The Orthodox Union released a new policy barring women from serving as clergy at its 400 member congregations across the United States.
Adopted at a board meeting Feb. 1 and reported Feb. 2 in the Forward, the ruling cites Jewish law, or halacha, in declaring that “a woman should not be appointed to serve in a clergy position.”
The ruling bars women from holding a title such as “rabbi,” or even from serving without title in a role in which she would be performing “common” clergy functions. It lists those functions as ruling on halachic matters, officiating at lifecycle events, “delivering sermons from the pulpit during services, presiding over or ‘leading services’ at a minyan and formally serving as the synagogue’s primary religious mentor, teacher, and spiritual guide.”
Seven leading modern Orthodox rabbis contributed to the ruling — a response to a small number of synagogues that have hired female clergy ordained by institutions representing a left-wing, or “open” faction, within modern Orthodoxy. Yeshivat Maharat, a New York-based yeshiva, has already graduated 14 female Jewish clergy.

At least four synagogues that are members of the Orthodox Union currently employ women in clergy roles, according to the Forward. Maharat Victoria Sutton is director of education and community engagement at Congregation Beth Israel in Berkeley. She is currently serving as the congregation’s primary clergy while Rabbi Yonatan Cohen is on sabbatical.
Representatives and champions of such groups expressed disappointment at the new policy.
“There are various ways of practicing Judaism, halachic Orthodox Judaism,” Sharon Weiss-Greenberg, executive director of the Jewish Orthodox Feminist Alliance, told the Forward. “We are disappointed, however, that the OU is attempting to squash that healthy debate and impose their [religious ruling] on hundreds of synagogues, thus centralizing power … and not giving autonomy to communities’ lay and professional leaders.”
In a statement accompanying the ruling, the Orthodox Union asserted that the “synagogue experience would be enhanced by … an even greater presence of women functioning as educated, knowledgeable and halachically committed role models, teachers, and pastoral counselors,” and that it would encourage dialogue in order for women within Orthodoxy to “assume greater lay and professional roles” and to remove “barriers that impede women from further contributing to our community, in halachically appropriate ways.”

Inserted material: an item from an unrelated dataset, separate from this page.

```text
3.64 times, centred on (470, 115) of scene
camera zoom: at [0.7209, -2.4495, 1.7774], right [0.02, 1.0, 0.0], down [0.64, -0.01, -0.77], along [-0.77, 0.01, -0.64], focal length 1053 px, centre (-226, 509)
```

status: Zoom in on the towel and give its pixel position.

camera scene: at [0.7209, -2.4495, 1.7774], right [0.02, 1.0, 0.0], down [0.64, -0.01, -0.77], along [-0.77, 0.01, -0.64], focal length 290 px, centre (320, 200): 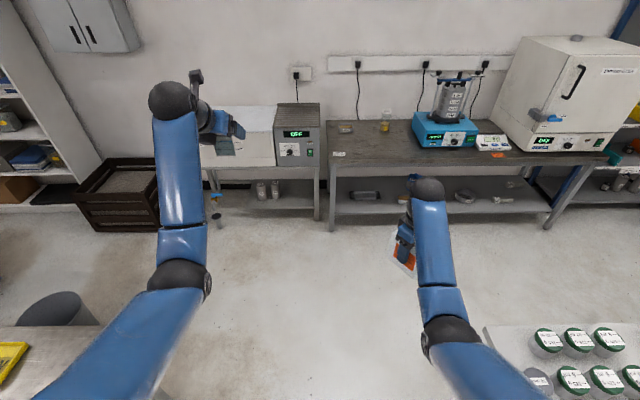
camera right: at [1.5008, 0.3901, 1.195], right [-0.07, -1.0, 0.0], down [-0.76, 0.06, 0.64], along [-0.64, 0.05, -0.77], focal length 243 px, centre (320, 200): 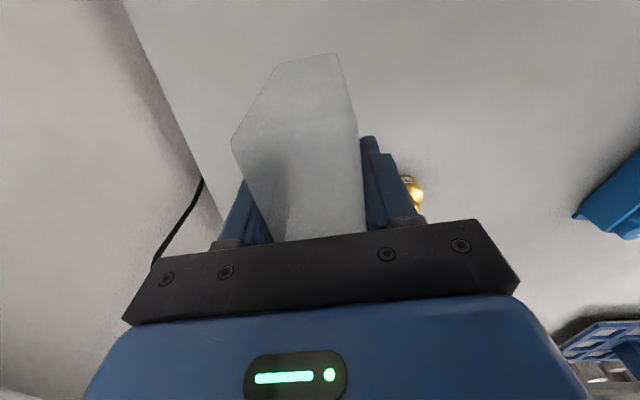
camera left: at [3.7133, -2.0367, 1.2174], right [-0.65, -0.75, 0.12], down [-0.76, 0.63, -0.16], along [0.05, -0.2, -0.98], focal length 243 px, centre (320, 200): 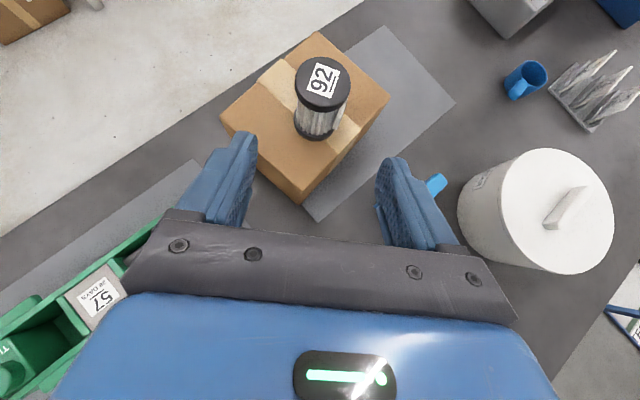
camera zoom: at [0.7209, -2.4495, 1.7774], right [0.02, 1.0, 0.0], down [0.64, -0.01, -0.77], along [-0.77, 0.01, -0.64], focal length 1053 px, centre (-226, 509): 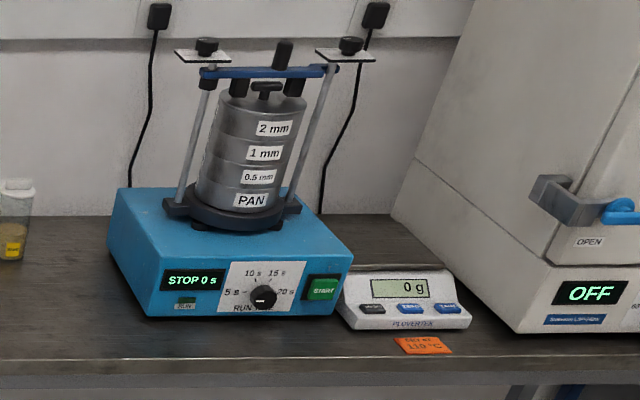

I don’t understand. How is this a news story? Orthodox….well all of traditional judiasm has reserved roles in the clergy for men well….forever. How is this some sort of new surprising revelation?
Look “orthodoxy” and the ou own exactly zero synagogues. There’s no Jewish pope that controls all. Nobody can excommunicate you and send you to hades for not being ou certified. If a a synagogue wants to hire female clergy it can do so and call itself whatever it wants.
If the ou decides that your shul doesn’t fit in with it’s standards so be it.
Unless of course the tiny number of people in your shul who are interested in this kind of change to tradition are less important to the membership of your shul than being a part of the ou and the greater orthodox community.
In that case form your own shul. Heck the chabadnicks do it every day. They show up in a strange town in a foriegn country with eight kids a used car and fifty bucks in their pockets and before you know it they’ve got the mayor of Timbuktu showing up for a menorah lighting in the town square.
Unfortunately there’s no real sustainable market for orthodoxy lite. Ask the conservative movement about that. They’ve been dying a slow death for decades. If you’re going to pick and choose which halacha is important or convenient from day to day why bother with it at all? I can drive on shabbos and have female clergy but I can’t have a bacon cheeseburger? That’s stupid. That’s what their kids say when they collect their bar mitzvah presents and then explain why they aren’t really interested in going back to a synagogue again. They’ll show up for dinner on holidays and stuff…thats fun.
Being a grown up is not only about choices it’s about consequences. It’s not only about rights but responsibilities. And nobody “owes” you diddly.